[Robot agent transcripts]
— begin —

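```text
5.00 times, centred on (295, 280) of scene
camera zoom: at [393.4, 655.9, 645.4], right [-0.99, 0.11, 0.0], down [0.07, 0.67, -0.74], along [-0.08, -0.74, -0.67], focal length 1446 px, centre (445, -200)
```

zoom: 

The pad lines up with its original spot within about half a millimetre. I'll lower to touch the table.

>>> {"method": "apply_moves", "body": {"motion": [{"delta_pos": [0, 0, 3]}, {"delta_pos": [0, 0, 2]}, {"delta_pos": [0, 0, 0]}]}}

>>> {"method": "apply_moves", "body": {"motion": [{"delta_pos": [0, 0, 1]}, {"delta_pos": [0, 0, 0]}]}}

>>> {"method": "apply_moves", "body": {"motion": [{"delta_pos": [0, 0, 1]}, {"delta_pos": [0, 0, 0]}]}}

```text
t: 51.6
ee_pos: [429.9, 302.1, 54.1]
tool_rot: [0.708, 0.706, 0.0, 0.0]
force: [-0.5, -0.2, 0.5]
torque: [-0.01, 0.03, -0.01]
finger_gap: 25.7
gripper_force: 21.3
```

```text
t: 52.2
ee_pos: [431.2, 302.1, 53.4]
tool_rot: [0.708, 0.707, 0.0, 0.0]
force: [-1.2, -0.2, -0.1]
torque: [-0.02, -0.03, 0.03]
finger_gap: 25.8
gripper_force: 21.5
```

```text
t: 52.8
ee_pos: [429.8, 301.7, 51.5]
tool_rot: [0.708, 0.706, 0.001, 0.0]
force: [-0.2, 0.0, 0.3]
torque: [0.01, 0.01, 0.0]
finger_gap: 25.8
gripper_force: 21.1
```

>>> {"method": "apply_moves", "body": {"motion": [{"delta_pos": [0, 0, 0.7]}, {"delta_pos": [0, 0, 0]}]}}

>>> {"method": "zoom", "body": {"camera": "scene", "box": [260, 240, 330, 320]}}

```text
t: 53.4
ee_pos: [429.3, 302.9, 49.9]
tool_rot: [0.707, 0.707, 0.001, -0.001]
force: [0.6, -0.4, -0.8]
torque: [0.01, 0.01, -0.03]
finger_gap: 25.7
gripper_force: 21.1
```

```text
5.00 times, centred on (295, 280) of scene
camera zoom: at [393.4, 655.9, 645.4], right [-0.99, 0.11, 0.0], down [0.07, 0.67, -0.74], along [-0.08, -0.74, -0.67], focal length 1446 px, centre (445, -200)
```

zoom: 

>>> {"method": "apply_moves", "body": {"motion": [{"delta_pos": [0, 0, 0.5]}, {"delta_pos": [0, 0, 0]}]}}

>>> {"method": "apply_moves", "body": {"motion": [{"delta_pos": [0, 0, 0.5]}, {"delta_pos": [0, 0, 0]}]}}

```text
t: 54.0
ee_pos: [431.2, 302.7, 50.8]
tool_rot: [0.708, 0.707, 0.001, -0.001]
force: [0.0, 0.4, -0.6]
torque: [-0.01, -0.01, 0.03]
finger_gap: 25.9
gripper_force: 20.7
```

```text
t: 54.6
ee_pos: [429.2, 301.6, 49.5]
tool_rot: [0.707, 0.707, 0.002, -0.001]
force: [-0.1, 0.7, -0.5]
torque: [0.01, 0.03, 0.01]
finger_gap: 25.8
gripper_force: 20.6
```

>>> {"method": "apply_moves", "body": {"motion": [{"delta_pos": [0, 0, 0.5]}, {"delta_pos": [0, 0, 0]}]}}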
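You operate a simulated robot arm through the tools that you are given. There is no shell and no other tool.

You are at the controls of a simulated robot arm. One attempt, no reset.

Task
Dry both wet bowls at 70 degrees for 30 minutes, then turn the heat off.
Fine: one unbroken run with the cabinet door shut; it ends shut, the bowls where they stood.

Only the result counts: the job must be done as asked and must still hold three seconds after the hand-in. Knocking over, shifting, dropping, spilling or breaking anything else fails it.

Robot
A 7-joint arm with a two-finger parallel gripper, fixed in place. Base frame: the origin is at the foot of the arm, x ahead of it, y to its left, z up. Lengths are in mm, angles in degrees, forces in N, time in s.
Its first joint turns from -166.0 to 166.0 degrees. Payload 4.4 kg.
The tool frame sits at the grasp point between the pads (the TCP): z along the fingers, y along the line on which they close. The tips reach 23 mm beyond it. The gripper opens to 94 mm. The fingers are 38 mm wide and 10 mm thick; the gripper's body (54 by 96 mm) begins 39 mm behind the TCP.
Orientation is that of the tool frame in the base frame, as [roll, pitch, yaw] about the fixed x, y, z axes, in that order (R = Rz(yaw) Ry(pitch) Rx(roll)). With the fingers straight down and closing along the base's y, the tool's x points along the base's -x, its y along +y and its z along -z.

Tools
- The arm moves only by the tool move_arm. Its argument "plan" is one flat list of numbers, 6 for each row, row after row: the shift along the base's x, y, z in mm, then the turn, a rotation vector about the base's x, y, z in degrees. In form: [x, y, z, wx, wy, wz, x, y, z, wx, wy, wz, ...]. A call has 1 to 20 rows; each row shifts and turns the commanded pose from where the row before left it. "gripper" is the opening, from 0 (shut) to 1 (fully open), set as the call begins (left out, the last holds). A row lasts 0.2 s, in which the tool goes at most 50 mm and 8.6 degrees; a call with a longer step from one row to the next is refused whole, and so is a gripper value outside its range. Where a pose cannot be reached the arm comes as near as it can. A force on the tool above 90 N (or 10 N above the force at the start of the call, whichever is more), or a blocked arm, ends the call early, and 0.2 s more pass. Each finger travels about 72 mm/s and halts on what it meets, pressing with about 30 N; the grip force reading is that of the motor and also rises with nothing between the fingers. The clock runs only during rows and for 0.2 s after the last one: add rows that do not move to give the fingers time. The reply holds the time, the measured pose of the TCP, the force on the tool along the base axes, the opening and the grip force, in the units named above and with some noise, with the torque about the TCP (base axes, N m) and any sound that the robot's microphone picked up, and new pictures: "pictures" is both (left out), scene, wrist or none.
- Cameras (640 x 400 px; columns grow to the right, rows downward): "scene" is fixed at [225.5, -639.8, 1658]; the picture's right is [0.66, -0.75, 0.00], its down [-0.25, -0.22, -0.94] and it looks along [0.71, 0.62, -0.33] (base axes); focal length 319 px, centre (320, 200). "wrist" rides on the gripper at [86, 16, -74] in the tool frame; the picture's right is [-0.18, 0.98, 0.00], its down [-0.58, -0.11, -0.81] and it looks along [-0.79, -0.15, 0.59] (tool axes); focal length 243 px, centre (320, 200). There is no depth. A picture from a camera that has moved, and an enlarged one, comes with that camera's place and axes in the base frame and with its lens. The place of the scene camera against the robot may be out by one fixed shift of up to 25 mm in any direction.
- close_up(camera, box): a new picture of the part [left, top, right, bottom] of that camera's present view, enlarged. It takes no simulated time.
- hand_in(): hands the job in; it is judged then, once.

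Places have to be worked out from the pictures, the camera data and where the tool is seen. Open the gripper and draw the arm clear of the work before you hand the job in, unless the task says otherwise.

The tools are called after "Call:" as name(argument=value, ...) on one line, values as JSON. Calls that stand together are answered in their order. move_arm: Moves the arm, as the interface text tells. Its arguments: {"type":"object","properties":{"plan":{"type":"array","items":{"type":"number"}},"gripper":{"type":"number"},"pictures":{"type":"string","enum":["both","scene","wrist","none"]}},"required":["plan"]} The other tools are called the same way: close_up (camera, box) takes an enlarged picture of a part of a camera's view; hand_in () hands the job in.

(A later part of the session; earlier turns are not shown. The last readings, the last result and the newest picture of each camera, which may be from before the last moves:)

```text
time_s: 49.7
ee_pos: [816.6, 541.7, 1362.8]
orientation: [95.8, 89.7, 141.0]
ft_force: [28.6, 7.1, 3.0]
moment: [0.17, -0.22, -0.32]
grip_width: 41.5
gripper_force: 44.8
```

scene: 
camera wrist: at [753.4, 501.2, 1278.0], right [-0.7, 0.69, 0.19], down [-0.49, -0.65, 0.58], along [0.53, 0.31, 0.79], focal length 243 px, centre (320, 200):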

— end —

▶ _What is being asked_:
From the entries above, extract each line containing "joint".

▶ _Result below_:
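A 7-joint arm with a two-finger parallel gripper, fixed in place. Base frame: the origin is at the foot of the arm, x ahead of it, y to its left, z up. Lengths are in mm, angles in degrees, forces in N, time in s.
Its first joint turns from -166.0 to 166.0 degrees. Payload 4.4 kg.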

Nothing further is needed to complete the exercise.